Aim> Each line should be copied exactly.

Sessions with a simulated robot>
────────────────
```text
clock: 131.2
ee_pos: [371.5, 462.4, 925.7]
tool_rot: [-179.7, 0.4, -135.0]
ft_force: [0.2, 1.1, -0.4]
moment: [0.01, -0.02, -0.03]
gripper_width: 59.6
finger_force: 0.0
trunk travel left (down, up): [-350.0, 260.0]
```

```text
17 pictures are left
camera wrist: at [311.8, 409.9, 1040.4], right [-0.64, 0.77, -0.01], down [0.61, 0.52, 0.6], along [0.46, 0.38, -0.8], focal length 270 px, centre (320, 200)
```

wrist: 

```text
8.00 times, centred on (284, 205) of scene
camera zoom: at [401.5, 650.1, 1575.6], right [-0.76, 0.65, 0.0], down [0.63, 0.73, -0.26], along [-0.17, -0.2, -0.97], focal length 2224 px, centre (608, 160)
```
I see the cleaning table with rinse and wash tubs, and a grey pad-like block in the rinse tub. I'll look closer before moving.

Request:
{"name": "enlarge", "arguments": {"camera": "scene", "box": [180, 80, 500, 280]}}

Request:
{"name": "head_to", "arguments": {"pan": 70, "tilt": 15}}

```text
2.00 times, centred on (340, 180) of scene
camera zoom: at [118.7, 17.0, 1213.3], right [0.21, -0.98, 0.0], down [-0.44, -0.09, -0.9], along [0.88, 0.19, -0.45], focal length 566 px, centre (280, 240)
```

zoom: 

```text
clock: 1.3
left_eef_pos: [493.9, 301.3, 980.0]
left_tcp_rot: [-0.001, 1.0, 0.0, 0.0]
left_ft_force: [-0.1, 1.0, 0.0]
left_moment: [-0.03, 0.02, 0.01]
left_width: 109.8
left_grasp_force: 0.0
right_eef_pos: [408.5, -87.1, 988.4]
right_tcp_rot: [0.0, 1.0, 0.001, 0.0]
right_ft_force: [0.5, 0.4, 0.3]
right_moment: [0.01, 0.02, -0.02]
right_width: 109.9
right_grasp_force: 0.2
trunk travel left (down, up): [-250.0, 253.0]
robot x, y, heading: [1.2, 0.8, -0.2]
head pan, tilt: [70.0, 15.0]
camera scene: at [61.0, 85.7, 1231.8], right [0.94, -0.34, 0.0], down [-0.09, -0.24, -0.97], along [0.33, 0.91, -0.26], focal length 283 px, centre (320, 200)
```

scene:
────────────────
Problem solution>
```text
clock: 131.2
ee_pos: [371.5, 462.4, 925.7]
tool_rot: [-179.7, 0.4, -135.0]
ft_force: [0.2, 1.1, -0.4]
moment: [0.01, -0.02, -0.03]
gripper_width: 59.6
finger_force: 0.0
trunk travel left (down, up): [-350.0, 260.0]
```

```text
17 pictures are left
camera wrist: at [311.8, 409.9, 1040.4], right [-0.64, 0.77, -0.01], down [0.61, 0.52, 0.6], along [0.46, 0.38, -0.8], focal length 270 px, centre (320, 200)
```

wrist: 

```text
8.00 times, centred on (284, 205) of scene
camera zoom: at [401.5, 650.1, 1575.6], right [-0.76, 0.65, 0.0], down [0.63, 0.73, -0.26], along [-0.17, -0.2, -0.97], focal length 2224 px, centre (608, 160)
```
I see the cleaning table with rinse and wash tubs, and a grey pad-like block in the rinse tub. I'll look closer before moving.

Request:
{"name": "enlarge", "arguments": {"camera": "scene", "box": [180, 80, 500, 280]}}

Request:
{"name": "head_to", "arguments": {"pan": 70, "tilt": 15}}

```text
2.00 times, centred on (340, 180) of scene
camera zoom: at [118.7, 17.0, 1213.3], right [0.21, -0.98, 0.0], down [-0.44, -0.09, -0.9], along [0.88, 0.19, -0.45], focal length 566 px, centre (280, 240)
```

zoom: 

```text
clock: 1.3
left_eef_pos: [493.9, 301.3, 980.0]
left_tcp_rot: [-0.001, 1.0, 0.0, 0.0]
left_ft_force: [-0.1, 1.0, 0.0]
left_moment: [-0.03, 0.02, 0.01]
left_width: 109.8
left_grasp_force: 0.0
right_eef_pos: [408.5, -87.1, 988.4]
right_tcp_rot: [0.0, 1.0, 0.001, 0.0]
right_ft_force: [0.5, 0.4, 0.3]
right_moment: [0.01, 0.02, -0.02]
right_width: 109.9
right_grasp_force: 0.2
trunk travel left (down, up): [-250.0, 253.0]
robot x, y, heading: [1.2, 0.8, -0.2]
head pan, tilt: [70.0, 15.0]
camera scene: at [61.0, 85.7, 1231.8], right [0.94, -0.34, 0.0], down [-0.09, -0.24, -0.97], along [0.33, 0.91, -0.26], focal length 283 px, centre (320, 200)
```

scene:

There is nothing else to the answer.